Je ne suis pas le nouveau messie, ni un nouveau dictateur, je ne suis pas non plus un grand frère pour les jeunes de quartier. Je suis la maman d’un mouvement construit sur des falaises de biscuits. Je ne suis pas en train de construire l’avenir. Les gens qui vont me rejoindre sont des gens fragiles comme du biscuit, des gens qui s’émiettent. Un Pépito, ça se casse. Et tout l’album c’est ça : dire que mes fondements, c’est du biscuit. Je n’ai pas étudié la géopolitique internationale, ni toutes les religions du monde. Je n’ai rien étudié. My God Is Blue parle simplement du côté friable des choses.
Tu es à l’aise avec le quotidien ?
J’aime travailler quand les autres ne travaillent pas. J’aime bosser pendant les vacances ou le soir. Mais je ne suis pas un branleur. Au final, je travaille beaucoup. Je n’ai pas de respect pour les branleurs, j’aime les gens qui vont au bout. Il n’y a rien de plus frustrant que de parler avec quelqu’un qui ne transforme rien. Si je commence à bosser à 14 heures, je ne m’arrête pas à 18 heures. Je suis plutôt du genre à finir à 6 heures du mat’. Mais je déteste les responsabilités, je déteste l’autorité. Je n’aime pas me sentir emprisonné. Après si c’est pour parler musique ça va, comme là en ce moment. Mais dès que ça déborde sur autre chose, je me fais chier.
Par rapport à Daft Punk, Air ou Phoenix, le succès a un peu tardé pour toi.

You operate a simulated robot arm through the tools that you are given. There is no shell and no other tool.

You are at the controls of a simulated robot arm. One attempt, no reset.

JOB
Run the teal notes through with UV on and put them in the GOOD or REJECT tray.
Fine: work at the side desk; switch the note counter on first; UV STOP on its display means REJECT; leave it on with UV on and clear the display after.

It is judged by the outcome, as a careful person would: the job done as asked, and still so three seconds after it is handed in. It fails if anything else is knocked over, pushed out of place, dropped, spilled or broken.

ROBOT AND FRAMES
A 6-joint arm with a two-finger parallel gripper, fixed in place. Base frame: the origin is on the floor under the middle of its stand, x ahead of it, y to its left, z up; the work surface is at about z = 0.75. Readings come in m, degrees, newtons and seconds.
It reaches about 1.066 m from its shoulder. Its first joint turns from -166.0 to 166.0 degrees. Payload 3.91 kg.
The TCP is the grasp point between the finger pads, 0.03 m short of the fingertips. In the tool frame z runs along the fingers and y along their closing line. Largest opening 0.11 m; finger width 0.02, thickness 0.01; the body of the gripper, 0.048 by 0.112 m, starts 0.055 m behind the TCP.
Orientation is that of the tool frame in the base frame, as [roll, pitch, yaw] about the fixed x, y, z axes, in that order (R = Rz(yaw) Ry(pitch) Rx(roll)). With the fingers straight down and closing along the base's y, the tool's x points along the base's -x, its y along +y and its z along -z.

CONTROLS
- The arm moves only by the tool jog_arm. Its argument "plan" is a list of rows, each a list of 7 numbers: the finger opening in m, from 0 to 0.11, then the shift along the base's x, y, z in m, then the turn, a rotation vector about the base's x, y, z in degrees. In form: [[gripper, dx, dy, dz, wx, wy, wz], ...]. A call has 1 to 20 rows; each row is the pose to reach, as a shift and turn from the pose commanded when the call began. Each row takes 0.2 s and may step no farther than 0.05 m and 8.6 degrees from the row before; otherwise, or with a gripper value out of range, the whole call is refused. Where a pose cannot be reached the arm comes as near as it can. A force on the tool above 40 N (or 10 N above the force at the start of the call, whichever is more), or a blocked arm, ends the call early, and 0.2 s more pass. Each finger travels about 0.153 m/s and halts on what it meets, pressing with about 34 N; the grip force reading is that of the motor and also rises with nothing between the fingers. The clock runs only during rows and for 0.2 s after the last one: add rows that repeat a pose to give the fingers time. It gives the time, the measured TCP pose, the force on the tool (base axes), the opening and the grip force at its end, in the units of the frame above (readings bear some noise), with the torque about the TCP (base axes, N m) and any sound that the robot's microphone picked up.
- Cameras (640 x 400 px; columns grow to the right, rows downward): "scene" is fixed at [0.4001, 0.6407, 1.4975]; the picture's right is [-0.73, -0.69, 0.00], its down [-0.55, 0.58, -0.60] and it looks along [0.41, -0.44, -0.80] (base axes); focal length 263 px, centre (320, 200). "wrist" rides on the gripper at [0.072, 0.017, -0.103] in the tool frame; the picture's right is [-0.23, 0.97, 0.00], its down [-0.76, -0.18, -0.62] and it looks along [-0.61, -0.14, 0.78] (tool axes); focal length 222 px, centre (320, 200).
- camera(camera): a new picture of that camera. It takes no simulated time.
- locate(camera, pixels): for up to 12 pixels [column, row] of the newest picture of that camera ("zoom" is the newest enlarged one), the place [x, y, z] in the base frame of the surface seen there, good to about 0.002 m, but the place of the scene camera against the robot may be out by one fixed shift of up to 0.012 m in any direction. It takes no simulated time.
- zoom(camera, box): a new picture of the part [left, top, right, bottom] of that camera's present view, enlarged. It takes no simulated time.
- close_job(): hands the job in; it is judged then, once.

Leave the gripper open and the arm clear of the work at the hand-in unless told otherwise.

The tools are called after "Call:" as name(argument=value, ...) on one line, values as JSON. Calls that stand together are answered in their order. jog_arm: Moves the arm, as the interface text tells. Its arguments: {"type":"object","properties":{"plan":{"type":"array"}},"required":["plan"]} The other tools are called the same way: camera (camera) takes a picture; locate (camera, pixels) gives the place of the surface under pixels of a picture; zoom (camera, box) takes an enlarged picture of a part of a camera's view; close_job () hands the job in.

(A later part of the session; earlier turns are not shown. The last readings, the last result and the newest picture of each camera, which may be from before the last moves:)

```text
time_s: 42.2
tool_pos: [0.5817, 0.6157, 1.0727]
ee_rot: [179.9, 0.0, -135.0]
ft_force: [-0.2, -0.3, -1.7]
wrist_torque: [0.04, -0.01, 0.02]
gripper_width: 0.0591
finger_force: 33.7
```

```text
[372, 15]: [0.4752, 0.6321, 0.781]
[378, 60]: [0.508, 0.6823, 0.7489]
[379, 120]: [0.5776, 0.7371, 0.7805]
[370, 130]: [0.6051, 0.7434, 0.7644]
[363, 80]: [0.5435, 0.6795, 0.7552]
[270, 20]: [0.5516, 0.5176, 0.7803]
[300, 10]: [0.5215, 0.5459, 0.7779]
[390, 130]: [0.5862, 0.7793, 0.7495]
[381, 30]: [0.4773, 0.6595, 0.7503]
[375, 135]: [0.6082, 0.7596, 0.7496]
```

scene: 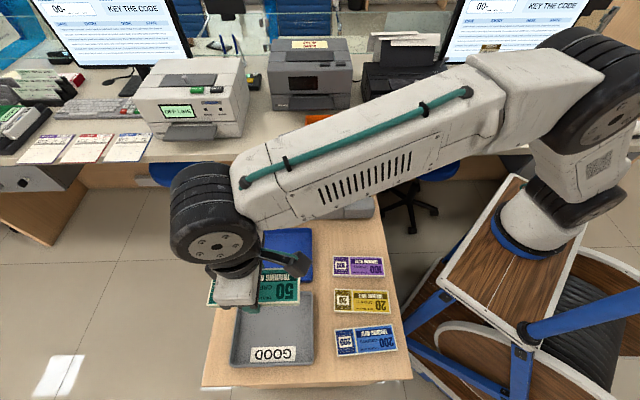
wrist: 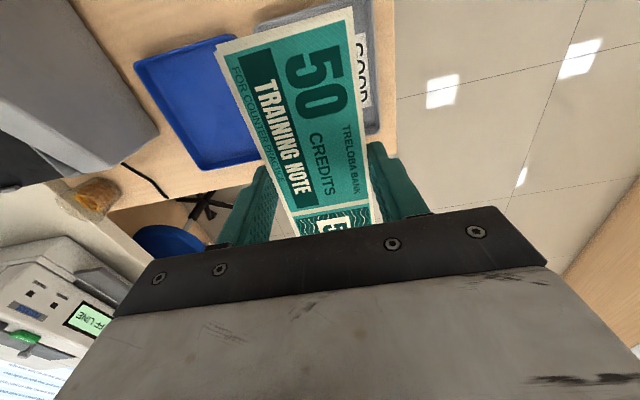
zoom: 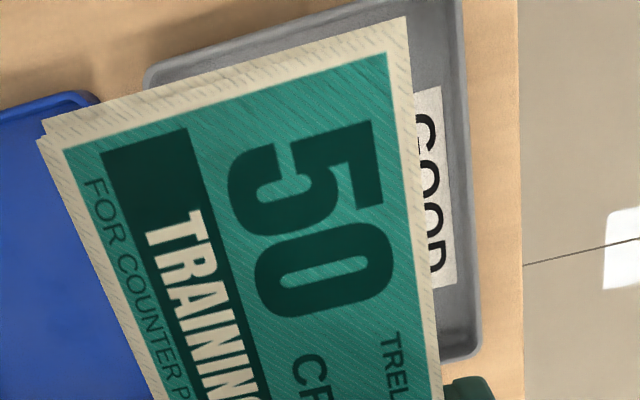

J’aurais bien aimé le connaître vite, comme eux. Mais moi, mes modèles, ce sont plutôt Gainsbourg, Dali, des mecs qui ont mis un peu plus de temps à faire leur trou, peut-être parce qu’ils sont plus bizarres. J’aime le cheminement d’un mec comme Christophe. Il commence avec un succès puis il se densifie, devient plus proche de ce qu’il est au fond de lui. Moi, j’étais tellement égoïste que je ne pouvais que m’ouvrir. Christophe a beaucoup d’importance pour moi, il a ce côté enfant qui découvre la fête foraine. Il est fasciné par les lumières, par un écran géant, par une cigarette qui se consume bien. J’aimerais devenir comme ça, croire en des choses qui n’existent pas.
Quand tu regardes ta discographie, quel album t’étonne le plus ?
Honnêtement, je déteste tous mes albums. Il n’y en a pas un seul dont je sois fier. Ils sont le miroir de mes défauts, de ma médiocrité, de tout ce que j’aurais pu faire mais que je n’ai pas su faire. Mais un album, c’est aussi un espace de liberté. Quand on se réécoute, on se dit “Mais merde, j’aurais pu tout faire : Earth Wind & Fire, Céline Dion, et j’ai fait ça, ce truc bidon…” Moi je voudrais réaliser dix albums en même temps. Avec du tribal, du western… Mais il n’y a pas d’argent, alors je fais le truc comme ça, et au final c’est un immense fiasco. Mais que je trouve néanmoins plus beau et plus pertinent que le fiasco des autres. Plus libre, au moins. Plus poétique aussi. Ma musique reste pitoyable mais elle vaut mieux que celle des autres.
Tu te bats chaque jour contre la médiocrité du monde ?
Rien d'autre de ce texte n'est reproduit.